— START OF DATASET EXCERPT —

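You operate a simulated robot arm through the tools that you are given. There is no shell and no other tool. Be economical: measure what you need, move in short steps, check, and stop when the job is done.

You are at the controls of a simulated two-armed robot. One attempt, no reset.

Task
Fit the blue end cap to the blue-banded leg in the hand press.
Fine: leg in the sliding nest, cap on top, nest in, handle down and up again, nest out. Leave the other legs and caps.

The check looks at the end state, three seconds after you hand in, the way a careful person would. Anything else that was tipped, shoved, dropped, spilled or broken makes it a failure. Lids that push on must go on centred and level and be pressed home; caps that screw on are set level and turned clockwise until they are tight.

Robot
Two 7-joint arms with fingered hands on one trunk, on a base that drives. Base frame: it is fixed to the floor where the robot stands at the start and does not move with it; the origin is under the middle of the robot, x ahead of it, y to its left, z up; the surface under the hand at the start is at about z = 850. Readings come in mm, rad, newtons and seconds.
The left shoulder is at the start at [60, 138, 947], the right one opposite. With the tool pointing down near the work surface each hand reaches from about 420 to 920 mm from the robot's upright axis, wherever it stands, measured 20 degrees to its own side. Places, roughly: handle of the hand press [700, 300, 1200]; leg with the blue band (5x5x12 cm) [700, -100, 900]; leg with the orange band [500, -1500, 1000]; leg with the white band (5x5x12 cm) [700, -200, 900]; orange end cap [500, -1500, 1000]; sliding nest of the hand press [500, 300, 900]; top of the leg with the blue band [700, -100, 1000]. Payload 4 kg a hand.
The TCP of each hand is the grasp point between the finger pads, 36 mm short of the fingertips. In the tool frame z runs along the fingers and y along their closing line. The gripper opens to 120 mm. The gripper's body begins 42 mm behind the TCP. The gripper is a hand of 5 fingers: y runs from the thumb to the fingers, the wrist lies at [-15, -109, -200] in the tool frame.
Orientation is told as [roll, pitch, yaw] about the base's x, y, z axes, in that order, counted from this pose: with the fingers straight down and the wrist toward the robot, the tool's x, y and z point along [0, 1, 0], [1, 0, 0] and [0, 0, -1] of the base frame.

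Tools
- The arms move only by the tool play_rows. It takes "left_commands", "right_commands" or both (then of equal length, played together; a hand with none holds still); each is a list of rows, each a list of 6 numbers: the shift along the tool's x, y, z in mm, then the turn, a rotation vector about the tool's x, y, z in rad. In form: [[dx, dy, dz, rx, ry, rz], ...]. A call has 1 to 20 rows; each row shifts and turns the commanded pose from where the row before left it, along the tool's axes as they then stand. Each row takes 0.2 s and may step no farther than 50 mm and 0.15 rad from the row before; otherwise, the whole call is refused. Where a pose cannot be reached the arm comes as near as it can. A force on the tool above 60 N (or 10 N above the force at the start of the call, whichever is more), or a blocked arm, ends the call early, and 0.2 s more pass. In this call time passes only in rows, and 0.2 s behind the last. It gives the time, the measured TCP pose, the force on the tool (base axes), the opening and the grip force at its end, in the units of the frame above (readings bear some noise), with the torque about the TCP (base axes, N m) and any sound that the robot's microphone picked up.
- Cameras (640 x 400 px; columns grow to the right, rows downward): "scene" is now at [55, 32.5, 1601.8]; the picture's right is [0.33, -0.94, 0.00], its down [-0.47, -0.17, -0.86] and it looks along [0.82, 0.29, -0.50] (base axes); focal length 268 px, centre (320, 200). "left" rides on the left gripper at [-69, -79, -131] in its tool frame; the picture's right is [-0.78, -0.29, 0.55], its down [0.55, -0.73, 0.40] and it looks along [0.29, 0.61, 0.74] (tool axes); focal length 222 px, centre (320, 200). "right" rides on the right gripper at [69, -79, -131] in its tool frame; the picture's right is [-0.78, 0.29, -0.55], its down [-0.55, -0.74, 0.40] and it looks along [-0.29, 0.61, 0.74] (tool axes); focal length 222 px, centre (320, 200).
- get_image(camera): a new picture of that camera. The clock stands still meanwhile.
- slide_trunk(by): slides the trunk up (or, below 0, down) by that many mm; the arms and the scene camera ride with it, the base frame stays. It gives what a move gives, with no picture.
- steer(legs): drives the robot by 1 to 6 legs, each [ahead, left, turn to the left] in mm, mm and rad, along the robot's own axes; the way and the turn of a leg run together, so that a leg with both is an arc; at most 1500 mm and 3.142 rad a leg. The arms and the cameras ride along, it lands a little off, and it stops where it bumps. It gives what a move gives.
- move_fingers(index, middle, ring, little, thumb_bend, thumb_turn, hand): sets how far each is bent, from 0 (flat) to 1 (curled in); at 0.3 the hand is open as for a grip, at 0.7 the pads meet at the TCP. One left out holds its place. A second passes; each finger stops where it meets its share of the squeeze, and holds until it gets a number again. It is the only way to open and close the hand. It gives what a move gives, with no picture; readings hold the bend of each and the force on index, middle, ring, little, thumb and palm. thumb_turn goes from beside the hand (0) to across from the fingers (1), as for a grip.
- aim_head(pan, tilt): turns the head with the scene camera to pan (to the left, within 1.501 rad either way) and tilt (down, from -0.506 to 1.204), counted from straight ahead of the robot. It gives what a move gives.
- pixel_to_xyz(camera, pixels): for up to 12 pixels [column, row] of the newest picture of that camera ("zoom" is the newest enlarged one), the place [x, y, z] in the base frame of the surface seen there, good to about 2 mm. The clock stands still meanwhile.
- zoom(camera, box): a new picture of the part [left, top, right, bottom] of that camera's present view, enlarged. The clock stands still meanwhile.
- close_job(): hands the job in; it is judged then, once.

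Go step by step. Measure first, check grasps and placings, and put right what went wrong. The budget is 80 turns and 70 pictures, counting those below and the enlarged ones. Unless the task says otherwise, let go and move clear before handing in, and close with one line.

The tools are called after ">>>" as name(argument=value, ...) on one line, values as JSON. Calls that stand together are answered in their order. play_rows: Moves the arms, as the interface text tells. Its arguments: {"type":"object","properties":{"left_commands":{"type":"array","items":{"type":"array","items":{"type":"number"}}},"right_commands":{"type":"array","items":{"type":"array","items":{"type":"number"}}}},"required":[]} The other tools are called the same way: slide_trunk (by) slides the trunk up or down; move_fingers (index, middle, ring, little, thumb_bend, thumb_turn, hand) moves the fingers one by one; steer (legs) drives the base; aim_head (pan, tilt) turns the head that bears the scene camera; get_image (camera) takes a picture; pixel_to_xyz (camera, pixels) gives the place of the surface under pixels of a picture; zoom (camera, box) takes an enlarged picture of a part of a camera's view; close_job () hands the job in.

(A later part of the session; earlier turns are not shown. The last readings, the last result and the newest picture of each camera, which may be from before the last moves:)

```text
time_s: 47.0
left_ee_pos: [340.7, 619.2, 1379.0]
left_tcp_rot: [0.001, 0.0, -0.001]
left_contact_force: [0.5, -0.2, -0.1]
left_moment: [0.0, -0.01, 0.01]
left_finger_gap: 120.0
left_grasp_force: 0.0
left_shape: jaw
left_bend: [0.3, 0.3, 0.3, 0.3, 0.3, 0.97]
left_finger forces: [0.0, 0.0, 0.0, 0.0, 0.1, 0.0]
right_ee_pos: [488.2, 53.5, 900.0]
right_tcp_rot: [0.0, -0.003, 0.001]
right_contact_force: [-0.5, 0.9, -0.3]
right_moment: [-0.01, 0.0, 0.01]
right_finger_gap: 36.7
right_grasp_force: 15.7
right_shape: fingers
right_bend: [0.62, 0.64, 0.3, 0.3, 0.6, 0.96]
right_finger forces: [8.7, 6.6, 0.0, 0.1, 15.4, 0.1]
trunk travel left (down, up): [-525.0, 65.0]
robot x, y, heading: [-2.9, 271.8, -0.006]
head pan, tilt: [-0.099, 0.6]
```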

— END OF DATASET EXCERPT —

**WORK TO DO**
Return every line above that contains the word "forces".

**EXERCISE RESPONSE**
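left_finger forces: [0.0, 0.0, 0.0, 0.0, 0.1, 0.0]
right_finger forces: [8.7, 6.6, 0.0, 0.1, 15.4, 0.1]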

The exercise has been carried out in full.